There’s a sense that Sheffield prepares to knowingly undersell itself. Richard Hawley knew ‘fuck all’ about musicals, yet his first involvement has helped create an award-winning production. Rightly so too, Standing At The Sky’s Edge is a brilliant, heart-rendering piece of theatre that I’d implore anyone to go and see. Hawley’s songs feature in a production that showcases the fortunes of Sheffield itself, specifically the optimism of the Sixties and the decline of the Eighties. In a recent interview with The iPaper (published 31st May), Hawley said of the play’s success that, “we gatecrashed the West End. We don’t belong there.”
I beg to differ. Arguably, Hawley was best-placed to create such a generation-spanning piece of work and still make it resonate today. Likely, the play has hit a nerve due to how relevant it remains. How the story of post-industrial, cost of living struggle still hits home in 2024.
Not that it should bring you down, part of Hawley’s appeal is his genuine heart. That says a lot about Sheffield, about how many of the city’s inhabitants will tell you not to be so big-headed. That the best compliment you can expect is ‘not bad’. Many cities are far better at shouting about their heritage, with Manchester and Liverpool being key examples. Some of that is down to iconography, typically The Beatles and Peter Savile’s cover art for Joy Division’s album, ‘Unknown Pleasures’.

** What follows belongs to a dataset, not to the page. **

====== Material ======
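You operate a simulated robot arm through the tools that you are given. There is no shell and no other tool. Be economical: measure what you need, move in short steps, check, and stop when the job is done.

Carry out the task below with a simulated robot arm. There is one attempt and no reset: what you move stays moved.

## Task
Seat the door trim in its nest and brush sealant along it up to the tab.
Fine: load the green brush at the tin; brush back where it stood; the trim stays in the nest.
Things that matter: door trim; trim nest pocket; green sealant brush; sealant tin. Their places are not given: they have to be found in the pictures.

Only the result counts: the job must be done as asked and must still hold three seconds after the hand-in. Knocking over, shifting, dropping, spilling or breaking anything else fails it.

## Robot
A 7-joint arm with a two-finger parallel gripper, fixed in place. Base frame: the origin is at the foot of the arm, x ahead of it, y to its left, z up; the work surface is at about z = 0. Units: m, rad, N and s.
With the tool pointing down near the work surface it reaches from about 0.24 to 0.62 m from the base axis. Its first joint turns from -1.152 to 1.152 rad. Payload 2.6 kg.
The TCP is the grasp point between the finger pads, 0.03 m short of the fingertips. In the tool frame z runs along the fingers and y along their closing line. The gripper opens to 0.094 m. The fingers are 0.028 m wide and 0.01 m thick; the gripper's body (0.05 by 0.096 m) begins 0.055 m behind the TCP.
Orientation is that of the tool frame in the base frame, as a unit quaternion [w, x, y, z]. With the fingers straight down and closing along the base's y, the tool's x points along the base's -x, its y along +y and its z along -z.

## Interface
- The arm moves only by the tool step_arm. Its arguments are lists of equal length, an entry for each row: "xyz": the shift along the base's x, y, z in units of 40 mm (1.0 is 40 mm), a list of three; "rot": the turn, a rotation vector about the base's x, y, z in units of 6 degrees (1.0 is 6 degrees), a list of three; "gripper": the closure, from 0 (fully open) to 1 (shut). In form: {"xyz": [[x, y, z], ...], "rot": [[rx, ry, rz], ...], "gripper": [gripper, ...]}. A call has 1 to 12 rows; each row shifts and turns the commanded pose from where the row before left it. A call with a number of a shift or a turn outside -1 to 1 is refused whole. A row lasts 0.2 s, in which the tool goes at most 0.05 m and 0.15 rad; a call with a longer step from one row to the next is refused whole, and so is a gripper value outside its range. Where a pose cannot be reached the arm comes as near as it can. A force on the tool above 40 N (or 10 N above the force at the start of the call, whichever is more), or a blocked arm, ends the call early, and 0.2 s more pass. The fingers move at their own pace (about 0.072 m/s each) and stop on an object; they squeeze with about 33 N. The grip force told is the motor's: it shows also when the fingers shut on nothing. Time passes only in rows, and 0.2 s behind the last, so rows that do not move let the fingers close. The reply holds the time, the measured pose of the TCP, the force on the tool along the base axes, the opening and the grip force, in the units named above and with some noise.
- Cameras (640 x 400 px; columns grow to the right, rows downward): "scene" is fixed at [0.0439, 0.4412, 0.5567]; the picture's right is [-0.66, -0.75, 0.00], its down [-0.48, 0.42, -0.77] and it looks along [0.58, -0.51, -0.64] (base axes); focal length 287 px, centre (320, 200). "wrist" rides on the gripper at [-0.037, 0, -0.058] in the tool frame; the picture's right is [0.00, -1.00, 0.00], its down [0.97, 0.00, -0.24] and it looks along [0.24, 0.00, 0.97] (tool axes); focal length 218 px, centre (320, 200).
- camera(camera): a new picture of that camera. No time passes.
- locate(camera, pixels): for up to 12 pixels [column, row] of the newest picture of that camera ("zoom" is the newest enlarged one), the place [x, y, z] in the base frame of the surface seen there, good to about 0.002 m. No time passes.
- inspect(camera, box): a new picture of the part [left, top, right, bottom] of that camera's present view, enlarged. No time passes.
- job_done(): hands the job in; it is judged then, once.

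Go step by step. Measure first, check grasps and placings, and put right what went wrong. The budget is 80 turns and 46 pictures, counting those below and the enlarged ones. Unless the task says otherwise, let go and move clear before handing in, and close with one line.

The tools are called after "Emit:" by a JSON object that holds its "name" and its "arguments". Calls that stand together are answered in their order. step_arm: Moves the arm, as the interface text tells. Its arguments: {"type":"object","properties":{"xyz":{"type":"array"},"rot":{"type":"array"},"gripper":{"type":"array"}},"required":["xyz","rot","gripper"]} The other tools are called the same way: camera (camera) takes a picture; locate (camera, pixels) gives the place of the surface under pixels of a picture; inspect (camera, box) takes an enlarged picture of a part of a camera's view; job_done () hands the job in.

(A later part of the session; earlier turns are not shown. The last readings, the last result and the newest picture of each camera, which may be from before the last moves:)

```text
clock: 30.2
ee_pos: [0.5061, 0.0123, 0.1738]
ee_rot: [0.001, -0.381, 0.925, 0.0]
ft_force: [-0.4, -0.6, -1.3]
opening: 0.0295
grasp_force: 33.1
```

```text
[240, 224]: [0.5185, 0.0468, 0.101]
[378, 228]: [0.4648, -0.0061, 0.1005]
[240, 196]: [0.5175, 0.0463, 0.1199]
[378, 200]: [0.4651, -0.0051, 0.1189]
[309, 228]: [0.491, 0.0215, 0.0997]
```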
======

Perhaps one day, Sheffield will hark back to the mid-2000s when the city bore the likes of Arctic Monkeys, The Long Blondes, Bromheads Jacket, Milburn, and Harrisons. It helps that I’m not a Sheffield native, I can celebrate the city as it all seemed so new when I moved there for university in 2002. Maybe my manuscript can help alleviate Sheffield’s inherent humbleness.